* [Directions for this task] Pick out the lines below that include the string "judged".
· · · · ·
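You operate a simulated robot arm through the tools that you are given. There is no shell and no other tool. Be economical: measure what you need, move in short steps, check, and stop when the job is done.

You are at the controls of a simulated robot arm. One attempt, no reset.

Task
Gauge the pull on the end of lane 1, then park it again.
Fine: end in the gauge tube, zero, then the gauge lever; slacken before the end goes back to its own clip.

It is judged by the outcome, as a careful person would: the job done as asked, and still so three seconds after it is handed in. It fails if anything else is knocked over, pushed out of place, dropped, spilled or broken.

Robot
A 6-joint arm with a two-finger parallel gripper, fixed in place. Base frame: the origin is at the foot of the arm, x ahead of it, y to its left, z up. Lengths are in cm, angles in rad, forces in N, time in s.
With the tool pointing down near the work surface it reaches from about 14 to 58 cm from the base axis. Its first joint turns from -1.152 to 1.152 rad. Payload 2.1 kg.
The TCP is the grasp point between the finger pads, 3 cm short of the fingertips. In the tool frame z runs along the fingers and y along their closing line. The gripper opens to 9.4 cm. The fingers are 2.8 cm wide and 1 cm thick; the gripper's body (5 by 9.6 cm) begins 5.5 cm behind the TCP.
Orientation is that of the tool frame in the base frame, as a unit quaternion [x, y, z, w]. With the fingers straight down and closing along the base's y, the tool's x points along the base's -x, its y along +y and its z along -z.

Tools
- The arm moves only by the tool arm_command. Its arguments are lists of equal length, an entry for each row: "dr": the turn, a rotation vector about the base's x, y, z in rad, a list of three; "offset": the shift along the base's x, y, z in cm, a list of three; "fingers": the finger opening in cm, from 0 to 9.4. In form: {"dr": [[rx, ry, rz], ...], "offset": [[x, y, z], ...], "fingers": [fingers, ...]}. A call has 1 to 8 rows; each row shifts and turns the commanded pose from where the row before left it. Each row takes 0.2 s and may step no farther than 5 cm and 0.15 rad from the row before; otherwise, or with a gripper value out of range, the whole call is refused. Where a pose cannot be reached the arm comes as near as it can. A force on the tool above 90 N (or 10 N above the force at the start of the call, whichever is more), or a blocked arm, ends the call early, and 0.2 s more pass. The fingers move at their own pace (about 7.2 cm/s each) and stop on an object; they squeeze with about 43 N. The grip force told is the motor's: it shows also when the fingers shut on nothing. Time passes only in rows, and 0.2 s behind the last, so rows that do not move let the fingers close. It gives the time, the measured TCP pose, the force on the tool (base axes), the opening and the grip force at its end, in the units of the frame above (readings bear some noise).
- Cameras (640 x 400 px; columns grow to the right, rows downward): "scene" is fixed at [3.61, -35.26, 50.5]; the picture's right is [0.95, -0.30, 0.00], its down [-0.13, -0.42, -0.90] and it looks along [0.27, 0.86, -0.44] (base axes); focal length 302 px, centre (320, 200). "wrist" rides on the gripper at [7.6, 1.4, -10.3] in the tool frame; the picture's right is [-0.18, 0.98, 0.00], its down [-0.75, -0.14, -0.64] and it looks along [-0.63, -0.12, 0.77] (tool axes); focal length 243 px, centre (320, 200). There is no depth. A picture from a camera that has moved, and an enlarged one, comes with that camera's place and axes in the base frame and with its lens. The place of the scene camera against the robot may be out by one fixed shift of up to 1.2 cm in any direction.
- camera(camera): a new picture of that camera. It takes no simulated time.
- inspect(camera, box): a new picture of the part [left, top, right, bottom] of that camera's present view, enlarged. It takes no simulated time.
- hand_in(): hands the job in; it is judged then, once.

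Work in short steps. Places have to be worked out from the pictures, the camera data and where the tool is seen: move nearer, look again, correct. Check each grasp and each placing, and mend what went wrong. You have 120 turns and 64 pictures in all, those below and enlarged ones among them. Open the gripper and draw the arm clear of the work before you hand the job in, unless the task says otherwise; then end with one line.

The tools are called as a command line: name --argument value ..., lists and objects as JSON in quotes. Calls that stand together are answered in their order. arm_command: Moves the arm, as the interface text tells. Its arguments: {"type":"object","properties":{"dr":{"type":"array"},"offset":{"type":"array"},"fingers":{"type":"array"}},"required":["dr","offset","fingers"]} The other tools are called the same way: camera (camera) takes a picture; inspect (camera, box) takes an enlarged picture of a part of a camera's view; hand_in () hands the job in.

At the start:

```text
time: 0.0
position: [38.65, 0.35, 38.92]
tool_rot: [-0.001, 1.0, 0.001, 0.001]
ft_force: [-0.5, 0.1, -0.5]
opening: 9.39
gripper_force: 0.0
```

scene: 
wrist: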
· · · · ·
* [Answer]
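It is judged by the outcome, as a careful person would: the job done as asked, and still so three seconds after it is handed in. It fails if anything else is knocked over, pushed out of place, dropped, spilled or broken.
- hand_in(): hands the job in; it is judged then, once.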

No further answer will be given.